Voto Visitatori: | 6,60 / 10 (30 voti) | Grafico | |
Voto Recensore: | 5,50 / 10 | ||
Uscite le nomination per gli Oscar, "Dreamgirls" l'ha fatta da protagonista, collezionando ben otto candidature e accendendo nuovamente i riflettori su un genere -il musical- mai troppo amato dal grande pubblico se non negli Stati Uniti.
Che l'Academy avesse un debole per questo tipo di film si sapeva da tempo, donando ben 13 nomination a "Chicago",5 a "Walk the line", ma se anche un'opera mediocre come "Dreamgirls", viene candidata a ben otto statuette, la credibilità della manifestazione stessa viene messa in discussione.
Lo spunto viene dato dalla biografia di Diana Ross, la sua scalata al successo con il gruppo The Primettes e relativo scioglimento, il tutto raccontato con moltissime licenze tanto che il film rinuncia da subito a qualsiasi intento biografico.
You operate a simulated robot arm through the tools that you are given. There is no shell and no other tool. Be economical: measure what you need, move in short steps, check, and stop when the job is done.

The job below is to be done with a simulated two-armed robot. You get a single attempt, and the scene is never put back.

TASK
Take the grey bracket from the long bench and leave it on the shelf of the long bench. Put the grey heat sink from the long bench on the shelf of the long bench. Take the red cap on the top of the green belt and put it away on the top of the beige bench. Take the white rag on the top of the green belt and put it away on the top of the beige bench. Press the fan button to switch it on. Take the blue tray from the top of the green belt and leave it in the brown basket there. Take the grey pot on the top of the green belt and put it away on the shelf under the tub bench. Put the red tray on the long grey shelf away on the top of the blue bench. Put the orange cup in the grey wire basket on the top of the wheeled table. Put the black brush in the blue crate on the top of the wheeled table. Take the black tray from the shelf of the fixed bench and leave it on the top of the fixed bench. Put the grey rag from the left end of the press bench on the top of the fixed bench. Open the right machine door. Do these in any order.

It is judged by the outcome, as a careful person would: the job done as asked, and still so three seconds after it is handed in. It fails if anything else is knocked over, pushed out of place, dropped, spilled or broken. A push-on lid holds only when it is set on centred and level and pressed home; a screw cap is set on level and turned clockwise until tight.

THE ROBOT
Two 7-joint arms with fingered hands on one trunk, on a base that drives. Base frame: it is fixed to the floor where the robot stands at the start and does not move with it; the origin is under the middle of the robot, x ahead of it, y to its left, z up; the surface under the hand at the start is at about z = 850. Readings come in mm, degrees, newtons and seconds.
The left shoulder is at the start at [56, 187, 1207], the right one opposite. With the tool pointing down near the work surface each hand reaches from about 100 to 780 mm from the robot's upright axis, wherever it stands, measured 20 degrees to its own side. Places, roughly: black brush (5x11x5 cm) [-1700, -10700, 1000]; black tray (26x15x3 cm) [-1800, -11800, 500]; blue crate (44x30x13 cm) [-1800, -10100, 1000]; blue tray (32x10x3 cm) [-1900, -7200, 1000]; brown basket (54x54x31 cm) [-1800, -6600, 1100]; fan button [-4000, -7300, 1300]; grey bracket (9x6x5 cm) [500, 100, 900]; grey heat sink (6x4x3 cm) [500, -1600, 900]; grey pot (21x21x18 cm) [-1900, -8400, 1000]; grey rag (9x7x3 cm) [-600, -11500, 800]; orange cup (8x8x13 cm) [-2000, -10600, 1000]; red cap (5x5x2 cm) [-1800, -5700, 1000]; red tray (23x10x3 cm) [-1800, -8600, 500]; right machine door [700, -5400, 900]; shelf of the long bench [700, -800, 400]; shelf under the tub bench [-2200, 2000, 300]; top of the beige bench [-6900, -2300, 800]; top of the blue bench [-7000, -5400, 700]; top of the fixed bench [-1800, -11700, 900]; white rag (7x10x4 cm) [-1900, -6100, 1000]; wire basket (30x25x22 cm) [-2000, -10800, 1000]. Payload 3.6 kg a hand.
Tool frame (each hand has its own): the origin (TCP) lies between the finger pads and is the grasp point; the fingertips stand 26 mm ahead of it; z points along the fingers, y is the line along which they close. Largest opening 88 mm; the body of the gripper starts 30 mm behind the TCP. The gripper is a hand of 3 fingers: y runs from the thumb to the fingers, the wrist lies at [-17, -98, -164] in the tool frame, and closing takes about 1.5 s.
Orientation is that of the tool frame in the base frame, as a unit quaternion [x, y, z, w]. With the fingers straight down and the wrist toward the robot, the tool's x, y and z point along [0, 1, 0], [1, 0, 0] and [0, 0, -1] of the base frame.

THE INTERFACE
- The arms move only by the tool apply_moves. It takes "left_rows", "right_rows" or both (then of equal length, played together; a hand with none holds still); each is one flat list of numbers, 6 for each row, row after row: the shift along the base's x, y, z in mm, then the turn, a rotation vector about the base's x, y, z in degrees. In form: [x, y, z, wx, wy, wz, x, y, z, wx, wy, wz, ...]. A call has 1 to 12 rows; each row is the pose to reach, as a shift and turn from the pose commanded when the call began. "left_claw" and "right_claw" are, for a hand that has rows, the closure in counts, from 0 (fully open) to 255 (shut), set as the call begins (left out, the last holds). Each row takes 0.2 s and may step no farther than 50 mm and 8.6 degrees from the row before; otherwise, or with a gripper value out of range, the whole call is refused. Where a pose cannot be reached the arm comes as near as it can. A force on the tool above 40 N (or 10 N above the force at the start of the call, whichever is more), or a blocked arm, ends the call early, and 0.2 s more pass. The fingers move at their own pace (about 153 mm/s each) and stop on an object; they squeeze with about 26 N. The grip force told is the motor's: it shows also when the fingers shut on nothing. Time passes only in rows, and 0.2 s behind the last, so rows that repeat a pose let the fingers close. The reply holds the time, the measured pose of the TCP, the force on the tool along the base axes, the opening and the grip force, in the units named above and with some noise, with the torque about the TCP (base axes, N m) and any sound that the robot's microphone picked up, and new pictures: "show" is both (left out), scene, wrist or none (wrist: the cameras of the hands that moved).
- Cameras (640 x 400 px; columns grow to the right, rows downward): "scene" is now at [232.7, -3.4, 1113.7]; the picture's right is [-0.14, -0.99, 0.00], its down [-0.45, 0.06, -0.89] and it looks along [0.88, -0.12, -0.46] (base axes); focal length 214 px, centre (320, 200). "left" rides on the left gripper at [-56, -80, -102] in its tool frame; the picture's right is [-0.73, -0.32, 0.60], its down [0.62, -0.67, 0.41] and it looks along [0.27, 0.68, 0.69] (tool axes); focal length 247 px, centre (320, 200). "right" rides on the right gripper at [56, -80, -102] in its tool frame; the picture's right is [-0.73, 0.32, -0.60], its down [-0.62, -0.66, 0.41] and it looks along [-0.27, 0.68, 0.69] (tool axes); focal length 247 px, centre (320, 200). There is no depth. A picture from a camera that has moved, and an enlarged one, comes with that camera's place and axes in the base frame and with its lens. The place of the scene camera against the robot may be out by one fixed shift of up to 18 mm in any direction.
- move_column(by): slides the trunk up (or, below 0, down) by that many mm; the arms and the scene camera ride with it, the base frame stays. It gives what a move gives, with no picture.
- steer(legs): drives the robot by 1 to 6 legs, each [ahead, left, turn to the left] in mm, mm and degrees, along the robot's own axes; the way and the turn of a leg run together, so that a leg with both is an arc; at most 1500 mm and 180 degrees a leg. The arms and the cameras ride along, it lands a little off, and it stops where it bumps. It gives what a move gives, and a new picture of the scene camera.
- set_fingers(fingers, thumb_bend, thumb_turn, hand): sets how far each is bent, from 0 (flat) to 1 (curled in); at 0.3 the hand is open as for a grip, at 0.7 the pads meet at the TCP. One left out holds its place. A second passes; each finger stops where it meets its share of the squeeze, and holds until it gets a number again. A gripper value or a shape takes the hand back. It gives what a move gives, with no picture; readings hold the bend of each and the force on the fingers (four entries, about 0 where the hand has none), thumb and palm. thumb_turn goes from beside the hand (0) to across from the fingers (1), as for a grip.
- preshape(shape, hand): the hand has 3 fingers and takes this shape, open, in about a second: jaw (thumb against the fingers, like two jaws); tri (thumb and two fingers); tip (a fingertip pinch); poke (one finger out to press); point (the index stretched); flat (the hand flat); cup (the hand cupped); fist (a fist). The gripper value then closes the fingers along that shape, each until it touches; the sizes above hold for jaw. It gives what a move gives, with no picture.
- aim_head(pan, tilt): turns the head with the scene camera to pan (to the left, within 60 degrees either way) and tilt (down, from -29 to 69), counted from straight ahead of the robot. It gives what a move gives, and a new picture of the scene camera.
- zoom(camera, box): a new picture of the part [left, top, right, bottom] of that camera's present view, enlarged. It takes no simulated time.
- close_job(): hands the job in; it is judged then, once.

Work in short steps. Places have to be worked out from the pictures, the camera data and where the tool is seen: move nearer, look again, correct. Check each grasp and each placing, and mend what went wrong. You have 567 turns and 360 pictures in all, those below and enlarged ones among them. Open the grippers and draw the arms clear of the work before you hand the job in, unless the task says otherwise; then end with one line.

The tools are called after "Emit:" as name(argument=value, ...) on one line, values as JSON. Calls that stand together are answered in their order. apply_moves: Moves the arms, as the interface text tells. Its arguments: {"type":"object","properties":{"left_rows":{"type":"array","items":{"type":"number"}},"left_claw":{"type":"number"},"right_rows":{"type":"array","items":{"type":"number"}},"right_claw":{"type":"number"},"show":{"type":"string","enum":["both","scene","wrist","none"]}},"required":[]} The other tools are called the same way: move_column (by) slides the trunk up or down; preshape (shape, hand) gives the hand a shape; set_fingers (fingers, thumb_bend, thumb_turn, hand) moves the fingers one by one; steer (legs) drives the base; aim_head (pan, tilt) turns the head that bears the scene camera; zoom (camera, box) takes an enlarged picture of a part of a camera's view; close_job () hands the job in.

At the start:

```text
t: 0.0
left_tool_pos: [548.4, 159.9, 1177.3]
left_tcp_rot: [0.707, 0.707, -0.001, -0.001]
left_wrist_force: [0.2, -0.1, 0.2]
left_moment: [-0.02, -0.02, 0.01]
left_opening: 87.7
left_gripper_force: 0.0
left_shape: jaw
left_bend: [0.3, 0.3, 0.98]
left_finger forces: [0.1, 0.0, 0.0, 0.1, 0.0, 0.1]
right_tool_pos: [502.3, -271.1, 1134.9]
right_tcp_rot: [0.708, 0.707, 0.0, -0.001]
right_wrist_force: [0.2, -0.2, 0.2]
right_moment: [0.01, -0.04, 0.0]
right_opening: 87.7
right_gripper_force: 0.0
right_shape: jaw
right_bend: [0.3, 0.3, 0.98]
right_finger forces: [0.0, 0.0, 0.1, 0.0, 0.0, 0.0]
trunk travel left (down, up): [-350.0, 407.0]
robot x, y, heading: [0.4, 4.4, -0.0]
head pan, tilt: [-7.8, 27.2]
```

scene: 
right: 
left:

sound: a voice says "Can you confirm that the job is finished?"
Andando con ordine la storia segue tutti i cliché dei film che trattano la scalata al successo: tre ragazze di periferia sfondano negli anni '60 nella Detroit della musica nera, da lì diventeranno un piccolo fenomeno musicale. Come al solito a un certo punto della trama, il solito impresario cattivo altera gli equilibri del gruppo e ne mina l'amicizia, portando all'abbandono di una componente.
Il prezzo del successo indurrà le protagoniste ad inseguire sogni irrealizzabili, a perdere di vista le vere cose importanti della vita, fin quando un evento drammatico le porterà a riconsiderare le proprie priorità.
La regia di Bill Condon è piatta e banale (ci si meraviglia anche che non abbia avuto una nomination?), non che ci si potesse aspettare di più da un regista che può vantare nel curriculum solo B-movie o film malriusciti.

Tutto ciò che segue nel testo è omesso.